Document extract:
==========

Question

A cylindrical 4.31 kg pulley with a radius of 0.294 m is used to lower a 6.27 kg bucket into a well. The bucket starts from rest and falls for 3.55 s. The acceleration of gravity is 9.8 m/
`s^(2)`

What is the angular acceleration of the cylindrical pulley?

Answer in units of rad/
`s^(2)`

Answer 1

`24.81\ \text{rad/s}^2`

Step-by-step explanation:

M = Mass of cylinder = 4.31 kg

R = Radius of cylinder = 0.294 m

m = Mass of bucket = 6.27 kg

g = Acceleration due to gravity =
`9.81\ \text{m/s}^2`

`\alpha` = Angular acceleration

a = Acceleration =
`\alpha R`

I = Moment of inertia of cylinder =
`(MR^2)/(2)`

The force balance of the system is

`mg-T=ma\\\Rightarrow T=m(g-a)`

For the disk

`TR=I\alpha\\\Rightarrow m(g-a)R=(1)/(2)MR^2\alpha\\\Rightarrow \alpha=(g)/((MR)/(2m)+R)\\\Rightarrow \alpha=(9.8)/((4.31* 0.294)/(2* 6.27)+0.294)\\\Rightarrow \alpha=24.81\ \text{rad/s}^2`

The angular acceleration of the pulley is
`24.81\ \text{rad/s}^2`.

==========

Exercise prompt:
Show the exact text of the document extract starting from "A cylindrical 4.31" and stopping at the end of "the cylindrical pulley?".

Supplied data:

==========

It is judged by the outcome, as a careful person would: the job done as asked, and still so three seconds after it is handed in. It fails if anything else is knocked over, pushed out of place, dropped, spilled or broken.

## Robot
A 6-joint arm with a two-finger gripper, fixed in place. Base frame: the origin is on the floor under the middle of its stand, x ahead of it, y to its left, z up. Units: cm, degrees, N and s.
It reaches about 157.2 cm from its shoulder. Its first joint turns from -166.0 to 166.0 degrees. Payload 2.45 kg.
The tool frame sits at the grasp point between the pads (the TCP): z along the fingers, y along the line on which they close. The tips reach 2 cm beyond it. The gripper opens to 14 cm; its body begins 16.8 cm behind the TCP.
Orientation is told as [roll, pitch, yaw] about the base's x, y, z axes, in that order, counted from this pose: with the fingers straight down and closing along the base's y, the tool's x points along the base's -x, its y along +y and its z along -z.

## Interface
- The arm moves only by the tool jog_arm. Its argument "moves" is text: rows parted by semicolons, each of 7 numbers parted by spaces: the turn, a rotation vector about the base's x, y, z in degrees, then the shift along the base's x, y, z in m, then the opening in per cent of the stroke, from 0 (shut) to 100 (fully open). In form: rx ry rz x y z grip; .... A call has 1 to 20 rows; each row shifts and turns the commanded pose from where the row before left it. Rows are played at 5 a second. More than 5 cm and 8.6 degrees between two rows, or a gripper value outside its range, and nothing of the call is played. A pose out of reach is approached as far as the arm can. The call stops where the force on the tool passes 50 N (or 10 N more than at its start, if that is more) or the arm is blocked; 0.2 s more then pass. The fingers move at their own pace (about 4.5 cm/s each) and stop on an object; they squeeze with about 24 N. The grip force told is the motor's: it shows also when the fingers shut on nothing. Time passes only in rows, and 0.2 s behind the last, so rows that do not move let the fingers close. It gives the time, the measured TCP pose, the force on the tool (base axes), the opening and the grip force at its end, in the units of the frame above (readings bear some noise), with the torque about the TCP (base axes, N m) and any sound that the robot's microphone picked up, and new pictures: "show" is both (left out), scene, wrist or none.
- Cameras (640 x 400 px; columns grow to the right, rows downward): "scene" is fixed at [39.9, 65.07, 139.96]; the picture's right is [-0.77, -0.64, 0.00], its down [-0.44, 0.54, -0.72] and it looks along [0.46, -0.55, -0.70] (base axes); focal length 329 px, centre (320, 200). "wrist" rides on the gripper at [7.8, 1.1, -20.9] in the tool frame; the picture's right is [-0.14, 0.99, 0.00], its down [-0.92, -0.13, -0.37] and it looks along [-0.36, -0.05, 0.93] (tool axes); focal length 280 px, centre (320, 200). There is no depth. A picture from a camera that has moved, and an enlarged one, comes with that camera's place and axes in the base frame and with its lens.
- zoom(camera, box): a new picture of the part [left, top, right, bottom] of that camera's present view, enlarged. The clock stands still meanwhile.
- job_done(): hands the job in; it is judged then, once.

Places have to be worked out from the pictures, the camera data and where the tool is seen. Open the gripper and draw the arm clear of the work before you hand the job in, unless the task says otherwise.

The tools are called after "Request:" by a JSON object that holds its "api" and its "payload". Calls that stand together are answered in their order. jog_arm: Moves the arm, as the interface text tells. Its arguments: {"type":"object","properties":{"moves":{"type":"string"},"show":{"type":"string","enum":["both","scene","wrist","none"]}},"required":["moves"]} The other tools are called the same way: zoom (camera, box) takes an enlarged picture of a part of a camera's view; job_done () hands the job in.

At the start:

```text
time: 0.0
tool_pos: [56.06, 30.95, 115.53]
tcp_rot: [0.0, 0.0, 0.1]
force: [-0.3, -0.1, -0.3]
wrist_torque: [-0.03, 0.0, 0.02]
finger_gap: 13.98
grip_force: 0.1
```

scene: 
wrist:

==========

Output of the exercise:
A cylindrical 4.31 kg pulley with a radius of 0.294 m is used to lower a 6.27 kg bucket into a well. The bucket starts from rest and falls for 3.55 s. The acceleration of gravity is 9.8 m/
`s^(2)`

What is the angular acceleration of the cylindrical pulley?